Representations and Warranties Prior to Closing. The continued validity in all respects of the foregoing representations and warranties shall be a condition precedent to the obligation of the party to whom the representation and warranty is given to close this transaction. If any of Seller’s representations and warranties shall not be true and correct in any material respect at any time on or before the Closing whether or not true and correct as of the Contract Date, then Purchaser may, at Purchaser’s option, exercised by written notice to Seller (and as its sole and exclusive remedy), either (i) proceed with this transaction, accepting the applicable representation and warranty as being modified by such subsequent matters or knowledge and waiving any right relating thereto, if any, or (ii) terminate this Agreement by written notice to Seller, in which event the Xxxxxxx Money (less the Independent Consideration) shall promptly be returned to Purchaser by Escrow Agent, and subject to Section 20 below, if Seller’s representations and warranties were not true and correct as of the Contract Date (or if Seller’s representations and warranties fail to be true and correct in all material respects at any time between the Contract Date and Closing due to a change in facts that occurs after the Contract Date resulting from acts or omissions of Seller), Seller shall promptly reimburse Purchaser for Purchaser’s reasonable third-party costs and expenses, and, except for the provisions of this Agreement that expressly survive Closing or earlier termination of this Agreement, this Agreement shall be void and of no further force and effect, and neither party shall have any liability to the other by reason hereof.
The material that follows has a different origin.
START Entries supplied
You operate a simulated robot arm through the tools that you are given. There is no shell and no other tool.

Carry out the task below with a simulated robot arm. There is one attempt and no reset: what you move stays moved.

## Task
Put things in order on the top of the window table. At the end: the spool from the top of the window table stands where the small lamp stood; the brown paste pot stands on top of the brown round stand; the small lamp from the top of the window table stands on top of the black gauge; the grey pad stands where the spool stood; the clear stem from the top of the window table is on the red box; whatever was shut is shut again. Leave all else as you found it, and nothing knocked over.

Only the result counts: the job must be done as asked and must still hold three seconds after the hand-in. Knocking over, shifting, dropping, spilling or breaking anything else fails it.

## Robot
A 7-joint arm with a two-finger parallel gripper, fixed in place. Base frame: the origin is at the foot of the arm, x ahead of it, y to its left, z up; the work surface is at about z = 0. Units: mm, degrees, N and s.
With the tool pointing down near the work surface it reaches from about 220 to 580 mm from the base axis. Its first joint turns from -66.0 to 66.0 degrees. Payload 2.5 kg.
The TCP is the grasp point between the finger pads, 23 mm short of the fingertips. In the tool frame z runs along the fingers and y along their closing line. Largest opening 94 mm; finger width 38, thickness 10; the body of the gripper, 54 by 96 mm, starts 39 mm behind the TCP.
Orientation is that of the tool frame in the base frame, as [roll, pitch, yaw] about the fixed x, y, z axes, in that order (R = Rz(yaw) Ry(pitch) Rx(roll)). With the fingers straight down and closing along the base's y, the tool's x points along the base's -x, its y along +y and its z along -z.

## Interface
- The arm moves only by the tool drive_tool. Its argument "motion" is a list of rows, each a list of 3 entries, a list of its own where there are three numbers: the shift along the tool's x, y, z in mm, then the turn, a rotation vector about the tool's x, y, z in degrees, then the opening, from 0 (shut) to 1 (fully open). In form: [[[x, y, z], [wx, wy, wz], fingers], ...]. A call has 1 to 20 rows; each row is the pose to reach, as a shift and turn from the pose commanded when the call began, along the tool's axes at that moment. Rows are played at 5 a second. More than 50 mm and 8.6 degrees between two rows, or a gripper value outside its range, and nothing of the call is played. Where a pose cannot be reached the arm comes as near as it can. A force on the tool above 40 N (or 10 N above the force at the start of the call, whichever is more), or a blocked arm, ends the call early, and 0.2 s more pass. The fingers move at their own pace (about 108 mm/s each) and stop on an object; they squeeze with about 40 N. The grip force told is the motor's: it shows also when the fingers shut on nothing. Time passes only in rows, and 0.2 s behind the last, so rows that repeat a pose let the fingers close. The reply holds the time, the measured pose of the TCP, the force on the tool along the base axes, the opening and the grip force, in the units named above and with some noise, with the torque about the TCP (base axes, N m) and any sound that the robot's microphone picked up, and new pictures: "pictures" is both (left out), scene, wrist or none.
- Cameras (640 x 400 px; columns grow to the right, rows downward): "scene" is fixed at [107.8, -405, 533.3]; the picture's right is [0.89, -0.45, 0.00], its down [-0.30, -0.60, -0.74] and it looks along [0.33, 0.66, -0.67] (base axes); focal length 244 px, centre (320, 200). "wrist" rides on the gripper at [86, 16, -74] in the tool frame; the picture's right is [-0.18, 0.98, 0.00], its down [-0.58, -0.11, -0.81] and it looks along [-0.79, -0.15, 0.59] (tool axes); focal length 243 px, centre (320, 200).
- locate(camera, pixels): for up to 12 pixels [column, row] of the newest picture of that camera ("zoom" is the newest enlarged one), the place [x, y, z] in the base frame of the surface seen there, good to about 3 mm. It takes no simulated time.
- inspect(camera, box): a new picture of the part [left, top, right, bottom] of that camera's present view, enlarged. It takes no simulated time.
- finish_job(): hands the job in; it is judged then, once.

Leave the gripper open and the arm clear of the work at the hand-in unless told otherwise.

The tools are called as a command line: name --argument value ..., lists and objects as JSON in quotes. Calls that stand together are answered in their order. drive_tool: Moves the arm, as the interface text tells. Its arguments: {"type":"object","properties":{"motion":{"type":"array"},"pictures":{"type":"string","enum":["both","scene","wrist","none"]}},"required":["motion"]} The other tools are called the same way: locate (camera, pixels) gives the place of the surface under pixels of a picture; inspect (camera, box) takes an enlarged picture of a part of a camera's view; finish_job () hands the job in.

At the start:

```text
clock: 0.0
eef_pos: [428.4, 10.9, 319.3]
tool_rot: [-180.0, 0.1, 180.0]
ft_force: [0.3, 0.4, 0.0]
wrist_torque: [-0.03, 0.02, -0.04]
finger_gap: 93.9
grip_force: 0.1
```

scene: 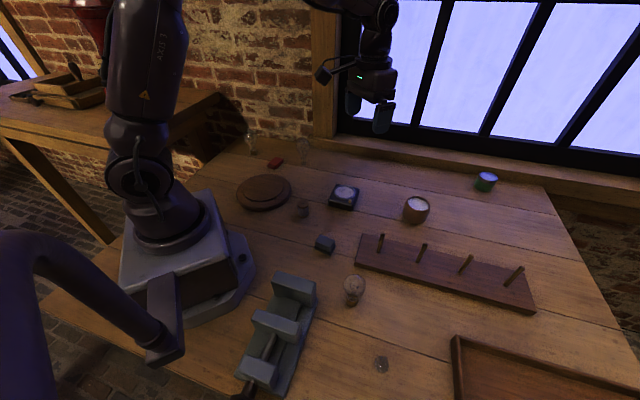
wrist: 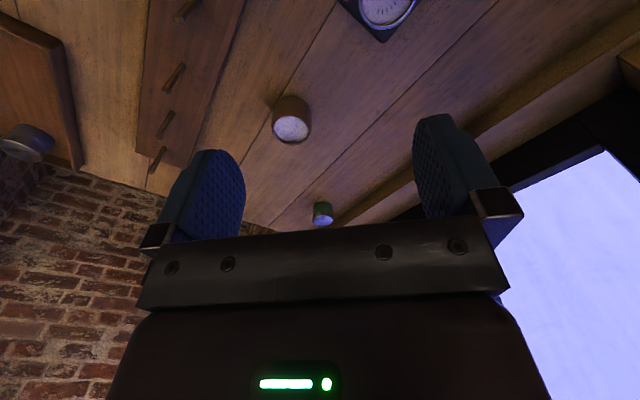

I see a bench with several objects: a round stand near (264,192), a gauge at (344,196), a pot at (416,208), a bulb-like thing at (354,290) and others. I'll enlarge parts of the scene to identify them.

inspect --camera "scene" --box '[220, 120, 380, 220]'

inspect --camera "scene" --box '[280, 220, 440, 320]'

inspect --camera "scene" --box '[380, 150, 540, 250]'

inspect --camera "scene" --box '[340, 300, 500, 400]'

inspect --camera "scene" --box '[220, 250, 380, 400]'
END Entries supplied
Without limiting the foregoing, on the Closing Date, (y) Seller shall deliver to Purchaser a written certificate, duly executed by Seller, certifying that all of the representations and warranties of Seller set forth in this Agreement are true and correct in all material respects as of the Closing (the “Seller Certificate of Representations and Warranties”) and (z) Purchaser shall deliver to Seller a written certificate, duly executed by Purchaser, certifying that all of the representations and warranties of Purchaser set forth in this Agreement are true and correct in all material respects as of the Closing (the “Purchaser Certificate of Representations and Warranties”).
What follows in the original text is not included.